Type the selected passage over again with no edits.
— begin Selected passage —
“We talk about truths, the First Amendment, and our great responsibilities as journalists, but how often do we live up to them? And more importantly, how many of us try always to live up to them?”

Lara Logan

On Monday, a new four-part docuseries presented by former “60 Minutes” journalist Lara Logan is now available to stream on FOX Nation.

The series, “Lara Logan Has No Agenda,” is a four part docuseries that consists of 16 investigative episodes focused on four crucial subjects facing our country domestically and abroad:

  1. The U.S. crisis at the border,
  2. Media bias,
  3. Socialism, and
  4. Veterans

I had the privilege and honor of speaking with Logan ahead of the series debut and even got a sneak preview into the first episode, “Cartel Nation,” where Logan begins her analysis of our border crisis by exploring the transformation of the two most powerful drug cartels in Mexico.

Andrew Rossow: Thank you so much for your time and the opportunity to speak with you. Let’s talk about your new show, “No Agenda.” What was the inspiration of it all coming together?
— end Selected passage —
— begin Data segment —
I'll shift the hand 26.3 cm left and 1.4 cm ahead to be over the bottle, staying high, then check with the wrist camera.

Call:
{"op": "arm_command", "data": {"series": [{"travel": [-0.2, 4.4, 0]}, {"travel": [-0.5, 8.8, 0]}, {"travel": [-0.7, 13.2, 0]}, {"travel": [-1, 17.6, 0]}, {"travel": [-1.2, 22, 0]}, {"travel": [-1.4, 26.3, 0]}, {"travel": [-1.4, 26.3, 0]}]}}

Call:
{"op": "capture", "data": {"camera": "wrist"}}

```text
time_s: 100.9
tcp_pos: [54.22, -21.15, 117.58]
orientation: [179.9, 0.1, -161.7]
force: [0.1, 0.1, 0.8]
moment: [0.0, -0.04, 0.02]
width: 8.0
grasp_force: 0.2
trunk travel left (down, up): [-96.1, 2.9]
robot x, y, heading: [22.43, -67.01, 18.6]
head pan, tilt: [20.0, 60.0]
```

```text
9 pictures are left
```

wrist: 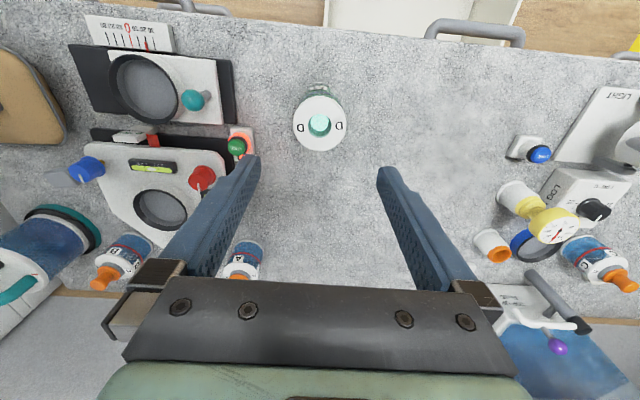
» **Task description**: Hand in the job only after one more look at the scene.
— end Data segment —
» **Complete output**:
“We talk about truths, the First Amendment, and our great responsibilities as journalists, but how often do we live up to them? And more importantly, how many of us try always to live up to them?”

Lara Logan

On Monday, a new four-part docuseries presented by former “60 Minutes” journalist Lara Logan is now available to stream on FOX Nation.

The series, “Lara Logan Has No Agenda,” is a four part docuseries that consists of 16 investigative episodes focused on four crucial subjects facing our country domestically and abroad:

  1. The U.S. crisis at the border,
  2. Media bias,
  3. Socialism, and
  4. Veterans

I had the privilege and honor of speaking with Logan ahead of the series debut and even got a sneak preview into the first episode, “Cartel Nation,” where Logan begins her analysis of our border crisis by exploring the transformation of the two most powerful drug cartels in Mexico.

Andrew Rossow: Thank you so much for your time and the opportunity to speak with you. Let’s talk about your new show, “No Agenda.” What was the inspiration of it all coming together?